▶ [Exercise task]:
Do not copy the pictures; transcribe all other material exactly.

-- -- --

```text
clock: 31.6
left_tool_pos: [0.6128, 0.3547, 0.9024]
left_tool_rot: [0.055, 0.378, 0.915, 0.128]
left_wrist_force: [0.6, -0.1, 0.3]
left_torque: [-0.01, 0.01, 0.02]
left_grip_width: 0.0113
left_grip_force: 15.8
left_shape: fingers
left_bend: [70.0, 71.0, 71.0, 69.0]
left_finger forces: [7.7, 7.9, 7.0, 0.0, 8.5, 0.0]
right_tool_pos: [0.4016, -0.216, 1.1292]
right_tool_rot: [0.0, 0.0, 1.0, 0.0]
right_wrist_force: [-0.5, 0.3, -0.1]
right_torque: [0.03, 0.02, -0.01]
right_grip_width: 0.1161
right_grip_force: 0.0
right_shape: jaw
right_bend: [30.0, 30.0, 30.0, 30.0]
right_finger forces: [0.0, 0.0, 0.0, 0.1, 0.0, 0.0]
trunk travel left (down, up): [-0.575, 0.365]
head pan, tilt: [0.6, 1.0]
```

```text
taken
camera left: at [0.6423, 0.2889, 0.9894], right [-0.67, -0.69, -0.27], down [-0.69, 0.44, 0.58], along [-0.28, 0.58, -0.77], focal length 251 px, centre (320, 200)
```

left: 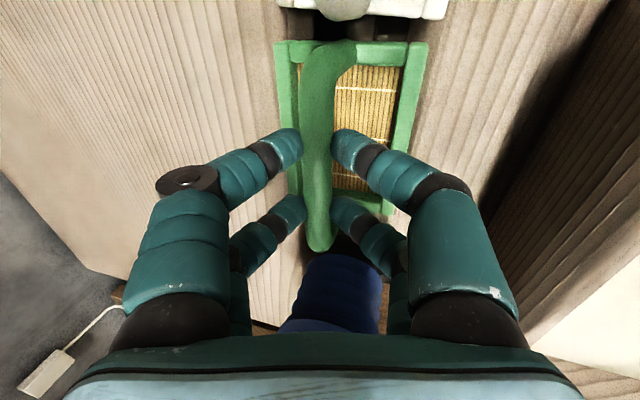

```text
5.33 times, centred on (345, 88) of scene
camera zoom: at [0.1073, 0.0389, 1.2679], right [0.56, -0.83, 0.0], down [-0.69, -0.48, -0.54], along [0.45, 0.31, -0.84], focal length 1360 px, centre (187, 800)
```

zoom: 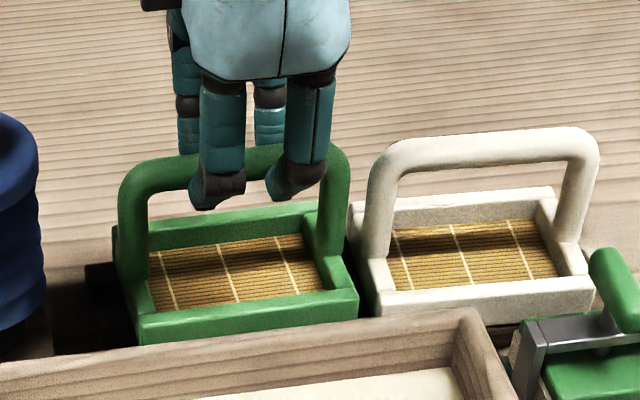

-- -- --

▶ [Exercise response]:
```text
clock: 31.6
left_tool_pos: [0.6128, 0.3547, 0.9024]
left_tool_rot: [0.055, 0.378, 0.915, 0.128]
left_wrist_force: [0.6, -0.1, 0.3]
left_torque: [-0.01, 0.01, 0.02]
left_grip_width: 0.0113
left_grip_force: 15.8
left_shape: fingers
left_bend: [70.0, 71.0, 71.0, 69.0]
left_finger forces: [7.7, 7.9, 7.0, 0.0, 8.5, 0.0]
right_tool_pos: [0.4016, -0.216, 1.1292]
right_tool_rot: [0.0, 0.0, 1.0, 0.0]
right_wrist_force: [-0.5, 0.3, -0.1]
right_torque: [0.03, 0.02, -0.01]
right_grip_width: 0.1161
right_grip_force: 0.0
right_shape: jaw
right_bend: [30.0, 30.0, 30.0, 30.0]
right_finger forces: [0.0, 0.0, 0.0, 0.1, 0.0, 0.0]
trunk travel left (down, up): [-0.575, 0.365]
head pan, tilt: [0.6, 1.0]
```

```text
taken
camera left: at [0.6423, 0.2889, 0.9894], right [-0.67, -0.69, -0.27], down [-0.69, 0.44, 0.58], along [-0.28, 0.58, -0.77], focal length 251 px, centre (320, 200)
```

left: 

```text
5.33 times, centred on (345, 88) of scene
camera zoom: at [0.1073, 0.0389, 1.2679], right [0.56, -0.83, 0.0], down [-0.69, -0.48, -0.54], along [0.45, 0.31, -0.84], focal length 1360 px, centre (187, 800)
```

zoom: 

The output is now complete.